**Given text**

Their world or ours?



Economic recessions are an inescapable feature of the capitalist system, a system that cannot ensure the harmonious growth of the economy, cannot ensure work and well being for all the working people. The strategy of the employers in a crisis is the intensifying exploitation, further increasing the concentration of capital and production, carrying out various changes to create the best conditions for the extraction of maximum profits, shifting capital to the areas of maximum capitalist profit whether at home or abroad and stepping up its contention for markets and sources of raw materials with its rivals (which often leads to military conflicts)

The bosses shift the burden of the crisis onto the backs of the working people through the cutting of real wages, imposition of redundancies, the intensification of labour through speed-ups etc., the imposition of worse working conditions, and so on. , facilitated by the pressure of the vast reserve army of the unemploye. State expenditure is being transferred away from social spending such as on health, education, welfare and other areas in order to boost the profits of the corporations, and the burden of direct and indirect taxation is being increased to cover the increased state expenditure as a whole.

The economists pretends that they have the solution to the crisis and promise “recovery” provided the workers accept the burden of the crisis as the condition of ensuring recovery. But in reality those supposedly in charge has no control. Their demand that the workers accept further unemployment and further speed-ups and further reductions in real wages, social services, benefits, etc., is simply a demand that the workers accept still more of the burden of the crisis on their shoulders so as to ensure the recovery of profits which is the real concern of the employing class.

The wealthy have no solution to the crisis the working class should not harbour any illusions about “recovery”. The motive of capitalist production is profit and the only issue of “recovery” for the bourgeoisie is recovery of profits. Such “recovery” will not alter at all the condition of the working class as wage slaves, or change the conditions of the exploited in relation to the exploiters. In fact, the recovery of the profits of the capitalists can only take place on the basis of the further intensification of exploitation, the further impoverishment and ruin of the masses of the people, with a higher level of the permanent army of the unemployed, an increase in the impoverishment and immiseration of the working class.

In order to force through its programme, the rich and powerful are launching a savage offensive against  workers and their trade-union rights. The ruling class have escalated their efforts to defeat and undermine the workers’ struggles. Capitalism rests upon this fact that there is a class of men who are deprived of everything and consequently are forced to sell their labour.

**Stored data**

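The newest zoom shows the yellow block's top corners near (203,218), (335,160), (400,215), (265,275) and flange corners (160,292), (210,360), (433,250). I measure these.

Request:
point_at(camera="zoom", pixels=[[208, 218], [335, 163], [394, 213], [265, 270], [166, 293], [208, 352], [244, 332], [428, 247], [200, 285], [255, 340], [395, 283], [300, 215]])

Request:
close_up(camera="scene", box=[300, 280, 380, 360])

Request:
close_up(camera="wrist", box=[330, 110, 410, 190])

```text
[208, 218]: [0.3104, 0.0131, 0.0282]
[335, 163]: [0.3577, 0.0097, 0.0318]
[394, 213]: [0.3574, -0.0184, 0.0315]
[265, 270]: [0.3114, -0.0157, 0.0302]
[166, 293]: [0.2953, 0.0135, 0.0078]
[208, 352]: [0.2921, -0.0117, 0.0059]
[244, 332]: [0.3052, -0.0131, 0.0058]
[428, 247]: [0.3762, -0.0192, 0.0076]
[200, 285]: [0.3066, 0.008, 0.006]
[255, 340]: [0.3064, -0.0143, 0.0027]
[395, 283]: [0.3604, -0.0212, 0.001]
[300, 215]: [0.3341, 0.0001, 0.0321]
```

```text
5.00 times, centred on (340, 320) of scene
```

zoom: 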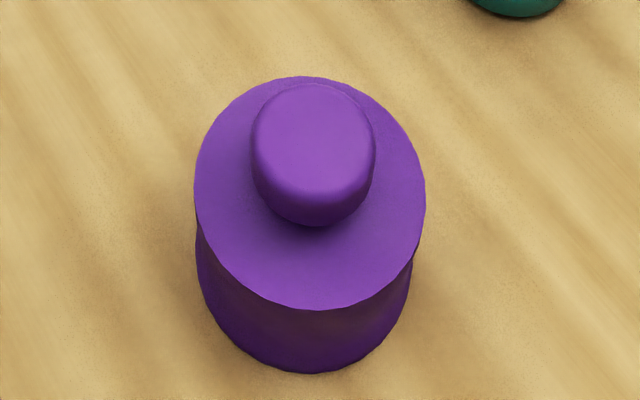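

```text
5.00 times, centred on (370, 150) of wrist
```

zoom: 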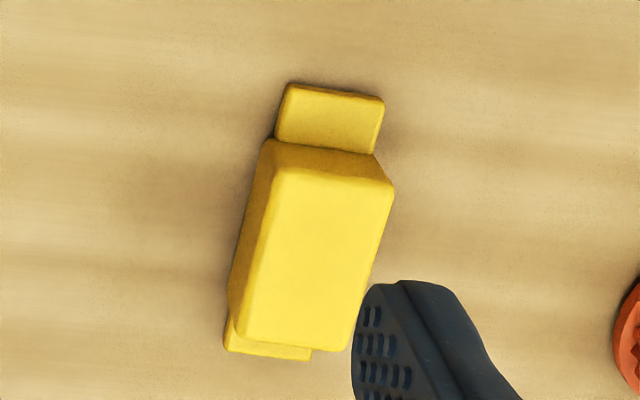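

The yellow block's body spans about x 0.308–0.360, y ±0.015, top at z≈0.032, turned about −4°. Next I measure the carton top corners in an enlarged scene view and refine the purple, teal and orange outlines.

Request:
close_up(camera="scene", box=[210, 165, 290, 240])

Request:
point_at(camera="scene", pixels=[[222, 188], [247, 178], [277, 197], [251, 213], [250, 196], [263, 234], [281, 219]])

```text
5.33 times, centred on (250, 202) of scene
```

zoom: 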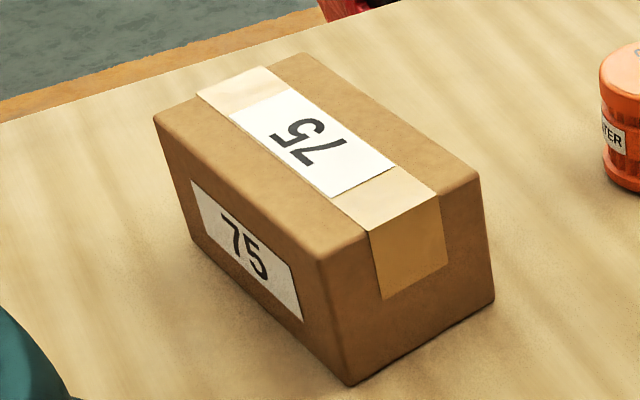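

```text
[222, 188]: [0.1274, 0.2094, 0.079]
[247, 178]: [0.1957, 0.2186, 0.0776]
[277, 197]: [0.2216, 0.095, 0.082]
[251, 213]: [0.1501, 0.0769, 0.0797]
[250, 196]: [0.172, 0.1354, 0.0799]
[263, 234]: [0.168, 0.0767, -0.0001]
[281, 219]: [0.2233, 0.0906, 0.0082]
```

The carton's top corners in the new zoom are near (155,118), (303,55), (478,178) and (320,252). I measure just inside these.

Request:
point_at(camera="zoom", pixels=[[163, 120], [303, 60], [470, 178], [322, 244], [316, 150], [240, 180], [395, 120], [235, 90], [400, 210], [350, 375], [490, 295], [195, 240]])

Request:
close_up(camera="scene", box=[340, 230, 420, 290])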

**What this task involves**
How does the given text go on? Write the next part.

**The output**
Crisis is an inherent feature of capitalism and cannot be eliminated without eliminating the root, the capitalist system. The anarchy of production and crisis will not be eliminated without putting an end to the capitalist system, thereby removing the contradiction which is at its root, the contradiction between the social character of production and the private capitalist appropriation. The motive of capitalist production is the securing of maximum profits. Production of goods is in fact an incidental aim of capitalism, as is employment. The capitalist class organises production for the purposes of increasing profits. When conditions are such that profits can be increased by increasing production, the capitalist does so, and when conditions are such that profits can only be increased by cutting back production to keep up the price, then that is what the capitalist does. Thus if it serves to increase profits to increase the numbers of workers in production, then this is done; but if profits can only be increased by intensifying exploitation, getting more or the same amount of work out of fewer workers, then this is done instead. These fundamental features of the capitalist system cannot be eliminated without removing the capitalist system itself. They are following the policy necessitated by the capitalist system, one which would be followed in one form or another by any capitalist government, as shown by the record of Labour governments. All the capitalist parties, all the parties dedicated to the continuation of the capitalist system of wage slavery, are against the most basic rights and interests of the working class.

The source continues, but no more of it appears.